Já ouvimos falar – e talvez até experimentado – daquela pressão familiar por netinhos e casamento. Mas te garanto, na China é muito pior. Uma série de guarda-chuvas coloridos enfileiram-se de ambos os lados do caminho que corta a Praça do Povo, em Xanghai. Uma visão até bonita, mas eles não estão ali para decoração. Dia após dia, pais e avós aglomeram-se com um único objetivo: conseguir um casamento para seus filhos. Esse é o famoso Mercado de Casamentos, onde os adultos solteiros são anunciados em folhas de papel, muitas vezes escritas à mão, penduradas em guarda-chuvas, paredes, varais, ou qualquer lugar disponível na praça.

Os pais circulam com caderninhos anotando informações dos perfis que lhes agradam e são bem criteriosos em suas exigências. Se os homens não tiverem uma casa própria, um carro e salário respeitável, não têm qualquer chance. Já para as mulheres a principal exigência é que tenham idade menor do que 27 anos. “Sheng nu” é o termo pejorativo dado às mulheres que não se casaram antes dessa idade. Em tradução livre significa “mulheres que sobraram”.

Foto: Gillian Bolsover

Aos olhos ocidentais, a prática pode parecer estranha e recebe várias interpretações desfavoráveis, até mesmo dos jovens chineses. O curioso é que a maioria deles nem sabe que está sendo anunciada. Em parte, esse fenômeno é consequência da lei do filho único. Na cultura chinesa, um filho homem que perpetue o nome da família é muito importante e por isso era prática comum abortar as meninas. Isso causou um enorme déficit na quantidade de homens e mulheres no país. Então, casar seu único descendente é uma questão de honra.

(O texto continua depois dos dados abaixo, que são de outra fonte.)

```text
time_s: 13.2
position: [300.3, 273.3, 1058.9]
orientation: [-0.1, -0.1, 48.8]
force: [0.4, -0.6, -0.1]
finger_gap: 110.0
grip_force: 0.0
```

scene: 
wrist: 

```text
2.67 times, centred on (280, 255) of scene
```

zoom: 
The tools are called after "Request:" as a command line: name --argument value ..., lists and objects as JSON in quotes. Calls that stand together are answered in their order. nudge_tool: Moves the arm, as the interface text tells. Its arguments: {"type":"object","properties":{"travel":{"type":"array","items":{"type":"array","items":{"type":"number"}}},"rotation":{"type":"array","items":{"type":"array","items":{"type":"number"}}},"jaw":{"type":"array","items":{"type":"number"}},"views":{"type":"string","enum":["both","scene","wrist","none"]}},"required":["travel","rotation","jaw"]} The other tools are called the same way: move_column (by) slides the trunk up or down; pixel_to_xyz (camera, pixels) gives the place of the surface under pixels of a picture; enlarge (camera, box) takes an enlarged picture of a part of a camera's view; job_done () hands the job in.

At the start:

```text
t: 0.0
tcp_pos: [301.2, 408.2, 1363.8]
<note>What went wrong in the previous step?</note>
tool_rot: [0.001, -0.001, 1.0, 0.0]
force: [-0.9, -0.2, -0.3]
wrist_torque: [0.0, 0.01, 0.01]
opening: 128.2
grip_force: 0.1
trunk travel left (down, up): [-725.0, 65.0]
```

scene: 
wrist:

Nos últimos anos, temos visto o crescimento do movimento pelo empoderamento feminino no mundo, e não foi diferente na China. Um mini-documentário, produzido por uma marca de produtos de beleza chamada SK-II, viralizou em 2016 ao destacar a beleza e independência das mulheres que sofrem com o estigma de “sheng nu”. Muitas delas são pessoas que escolheram dedicar-se à carreira e deixaram o casamento para segundo plano, mas não levam o crédito por sua formação. O documentário joga luz sobre a pressão que elas sofrem e reflete a luta delas por aceitação, principalmente dos pais. Uma frase comum que aparece é “me sinto uma forasteira”.

Outra dessas “mulheres que sobraram” é Guo Yingguang, uma fotógrafa que usou o Mercado de Casamentos como tema do doutorado. Em uma experiência, ela fez um perfil de si mesma, sem mencionar sua idade e o levou à praça para filmar escondida a reação das pessoas. Não importava as informações que ela apresentava, a primeira coisa que elas perguntavam era a idade dela. Várias vezes criticaram seu nível de formação, e um chegou a dizer que “não era bom uma mulher estudar demais”. Seu vídeo também ganhou grande repercussão, e foi mais uma voz de denúncia contra a discriminação sofrida pelas “sheng nu”.